Le titre des éditions spéciales des journaux est éloquent : un climat de terreur pèse sur le Yorkshire. Des soldats ont été tués par une bête monstrueuse, inconnue des scientifiques et naturalistes. Elle a été heureusement abattue.
La révolte des ouvriers du chemin de fer, qui se sentaient menacés par la bête, s’apaise. La reprise du travail est même votée. Charles Darwin tente de percer le mystère des origines du monstre sauvage, en se rendant la forêt. Il attend également beaucoup de l’autopsie de la créature transportée au plus vite à Londres. Un biologiste pourra l’y étudier.
Ce climat de calme relatif s’effrite quand un fermier amène sa jeune fille dans la ville. Il l’a retrouvée inconsciente, couverte de morsures. On demande à Darwin d’analyser les blessures. Contre toute évidence, il conclut qu’il s’agit de morsures de chien. Il ment, c’est certain, mais pourquoi ?
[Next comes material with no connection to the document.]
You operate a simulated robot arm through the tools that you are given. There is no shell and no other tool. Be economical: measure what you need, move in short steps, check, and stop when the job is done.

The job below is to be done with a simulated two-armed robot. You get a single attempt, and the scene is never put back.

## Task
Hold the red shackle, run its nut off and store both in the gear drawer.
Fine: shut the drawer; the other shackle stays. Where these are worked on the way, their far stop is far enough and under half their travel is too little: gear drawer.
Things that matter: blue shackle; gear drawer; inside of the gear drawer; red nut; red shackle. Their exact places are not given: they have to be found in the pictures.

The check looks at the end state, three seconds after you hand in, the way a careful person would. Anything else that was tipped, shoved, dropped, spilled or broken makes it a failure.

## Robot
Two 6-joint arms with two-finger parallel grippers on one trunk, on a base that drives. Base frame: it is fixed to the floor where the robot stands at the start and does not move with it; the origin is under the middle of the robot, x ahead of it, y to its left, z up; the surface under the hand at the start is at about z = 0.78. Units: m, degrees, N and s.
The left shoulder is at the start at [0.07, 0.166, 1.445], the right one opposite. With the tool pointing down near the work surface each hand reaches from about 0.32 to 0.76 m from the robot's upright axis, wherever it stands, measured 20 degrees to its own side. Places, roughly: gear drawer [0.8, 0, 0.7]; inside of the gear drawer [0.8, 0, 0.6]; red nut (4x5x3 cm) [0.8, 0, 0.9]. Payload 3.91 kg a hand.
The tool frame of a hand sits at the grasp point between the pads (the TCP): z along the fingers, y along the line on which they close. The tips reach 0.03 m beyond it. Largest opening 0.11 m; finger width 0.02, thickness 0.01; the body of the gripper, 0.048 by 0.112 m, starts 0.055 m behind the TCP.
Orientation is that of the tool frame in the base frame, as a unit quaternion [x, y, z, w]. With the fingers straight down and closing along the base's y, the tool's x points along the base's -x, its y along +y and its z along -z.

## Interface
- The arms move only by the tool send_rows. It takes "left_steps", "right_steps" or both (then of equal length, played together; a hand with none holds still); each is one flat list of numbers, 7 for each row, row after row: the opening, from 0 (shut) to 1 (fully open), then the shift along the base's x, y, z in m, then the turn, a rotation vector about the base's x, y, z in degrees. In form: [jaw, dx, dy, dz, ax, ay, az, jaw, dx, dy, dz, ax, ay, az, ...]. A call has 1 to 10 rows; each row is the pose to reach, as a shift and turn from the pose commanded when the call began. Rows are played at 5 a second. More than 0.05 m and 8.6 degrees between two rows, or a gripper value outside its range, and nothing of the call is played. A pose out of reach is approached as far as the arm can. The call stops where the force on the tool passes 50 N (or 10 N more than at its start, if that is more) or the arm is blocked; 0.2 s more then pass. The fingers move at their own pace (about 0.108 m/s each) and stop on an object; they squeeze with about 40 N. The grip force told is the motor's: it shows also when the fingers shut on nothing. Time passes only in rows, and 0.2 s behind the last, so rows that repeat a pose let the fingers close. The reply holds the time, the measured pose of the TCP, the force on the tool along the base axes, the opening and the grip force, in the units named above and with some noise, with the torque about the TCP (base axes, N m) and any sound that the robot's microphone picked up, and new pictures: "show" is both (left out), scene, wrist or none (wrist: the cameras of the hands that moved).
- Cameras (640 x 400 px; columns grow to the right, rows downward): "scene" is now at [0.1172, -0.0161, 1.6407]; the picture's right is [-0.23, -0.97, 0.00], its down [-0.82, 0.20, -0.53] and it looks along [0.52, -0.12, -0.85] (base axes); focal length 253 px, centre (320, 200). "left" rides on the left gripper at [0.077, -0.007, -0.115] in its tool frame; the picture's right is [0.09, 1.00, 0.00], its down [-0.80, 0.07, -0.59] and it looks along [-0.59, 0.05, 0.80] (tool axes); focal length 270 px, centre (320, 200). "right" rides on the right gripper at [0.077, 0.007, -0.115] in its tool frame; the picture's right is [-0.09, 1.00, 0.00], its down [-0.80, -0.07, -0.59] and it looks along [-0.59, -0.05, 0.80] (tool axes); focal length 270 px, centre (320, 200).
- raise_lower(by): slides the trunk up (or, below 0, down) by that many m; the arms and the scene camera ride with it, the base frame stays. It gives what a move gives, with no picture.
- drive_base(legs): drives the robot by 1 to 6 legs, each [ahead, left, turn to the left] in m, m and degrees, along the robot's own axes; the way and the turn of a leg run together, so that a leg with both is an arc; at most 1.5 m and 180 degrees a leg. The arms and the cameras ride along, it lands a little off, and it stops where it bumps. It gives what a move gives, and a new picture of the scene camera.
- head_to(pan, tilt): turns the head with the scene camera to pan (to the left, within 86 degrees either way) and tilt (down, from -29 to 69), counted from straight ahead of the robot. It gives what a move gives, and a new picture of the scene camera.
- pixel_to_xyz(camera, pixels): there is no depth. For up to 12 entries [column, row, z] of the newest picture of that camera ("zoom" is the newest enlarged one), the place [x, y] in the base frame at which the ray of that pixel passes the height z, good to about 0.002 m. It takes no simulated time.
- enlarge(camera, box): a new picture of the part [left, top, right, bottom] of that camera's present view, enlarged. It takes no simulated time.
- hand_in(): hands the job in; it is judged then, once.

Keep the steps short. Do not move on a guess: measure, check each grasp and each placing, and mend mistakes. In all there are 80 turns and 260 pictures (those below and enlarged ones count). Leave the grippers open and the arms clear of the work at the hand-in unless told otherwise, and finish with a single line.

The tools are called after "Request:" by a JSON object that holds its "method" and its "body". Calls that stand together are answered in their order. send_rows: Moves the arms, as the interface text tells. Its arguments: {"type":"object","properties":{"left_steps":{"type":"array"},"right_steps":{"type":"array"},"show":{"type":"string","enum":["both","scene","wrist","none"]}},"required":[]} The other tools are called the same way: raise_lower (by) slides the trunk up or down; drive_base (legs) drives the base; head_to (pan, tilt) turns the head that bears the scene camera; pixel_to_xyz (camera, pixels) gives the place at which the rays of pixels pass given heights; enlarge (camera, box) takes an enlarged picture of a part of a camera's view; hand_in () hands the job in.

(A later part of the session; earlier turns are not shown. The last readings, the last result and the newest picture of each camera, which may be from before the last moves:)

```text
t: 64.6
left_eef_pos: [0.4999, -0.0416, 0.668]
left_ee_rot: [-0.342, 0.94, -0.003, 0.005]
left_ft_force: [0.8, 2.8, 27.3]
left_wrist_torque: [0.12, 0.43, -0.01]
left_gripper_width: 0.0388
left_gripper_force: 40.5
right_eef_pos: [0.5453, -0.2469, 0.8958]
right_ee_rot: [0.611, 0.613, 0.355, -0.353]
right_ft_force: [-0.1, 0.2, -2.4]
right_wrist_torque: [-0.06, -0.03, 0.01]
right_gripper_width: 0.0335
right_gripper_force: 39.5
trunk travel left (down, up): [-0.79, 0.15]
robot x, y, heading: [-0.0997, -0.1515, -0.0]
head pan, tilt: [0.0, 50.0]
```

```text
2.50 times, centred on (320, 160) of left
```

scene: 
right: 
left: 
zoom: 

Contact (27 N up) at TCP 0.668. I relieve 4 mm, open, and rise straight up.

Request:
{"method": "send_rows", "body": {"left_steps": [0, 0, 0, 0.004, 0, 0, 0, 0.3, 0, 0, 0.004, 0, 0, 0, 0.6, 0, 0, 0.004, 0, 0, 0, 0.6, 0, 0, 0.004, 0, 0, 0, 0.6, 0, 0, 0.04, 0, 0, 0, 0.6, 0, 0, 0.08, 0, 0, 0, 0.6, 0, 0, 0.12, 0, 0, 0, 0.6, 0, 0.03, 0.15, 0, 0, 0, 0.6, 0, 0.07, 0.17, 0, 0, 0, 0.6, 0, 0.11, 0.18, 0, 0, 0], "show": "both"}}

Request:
Il est difficile d’évoquer ce livre sans déflorer le contenu de ses dernières pages, qui en font toute l’originalité. Sylvain Runberg a transformé Charles Darwin en un personnage de bande dessinée, tout en le réinterprétant : « Darwin était un homme curieux, sensible aux idées nouvelles et qui n’hésitait pas à les défendre malgré l’adversité et les conservatismes de l’époque qui lui ont valu de nombreuses attaques, constantes. En cela, le personnage du récit se rapproche du véritable Darwin », nous explique le scénariste.
Mais la véritable originalité du récit est de cerner peu à peu le chercheur au travers des interrogations sur sa propre nature. Celle-ci est en passe de basculer vers un côté sauvage, horrifique et bestial ; « Toute sa démarche scientifique découlait d’une réalité qui le touchait personnellement et à laquelle il voulait trouver des réponses, nous confie le scénariste. Tout le récit résulte de cette optique, du mythe de l’homme sauvage, de ce double imaginaire qui fascine et terrorise depuis des siècles nombres de cultures. C’est pour moi une des explications de la fascination qu’exerce la lycanthropie. Un mythe qui renvoie a cette part de sauvagerie, d’animalité que nous sommes pourtant censé maitriser en tant qu’être humain. Du coup, pour moi, Darwin n’est en rien un monstre. Juste un homme en quête de réponses pour tenter d’apaiser les tourments qui le rongent, et ces réponses, c’est au travers de la science qu’il les cherche ». Darwin, l’homme qui aime les solutions rationnelles, va devoir apprivoiser sa face cachée et surnaturelle.
Le troisième tome de ce cycle devrait se conclure sur des réponses à ces interrogations. Le dessinateur espagnol Eduardo Ocaña ombre délicatement les ambiances oppressantes du récit, mises en couleurs par Tariq Bellaoui.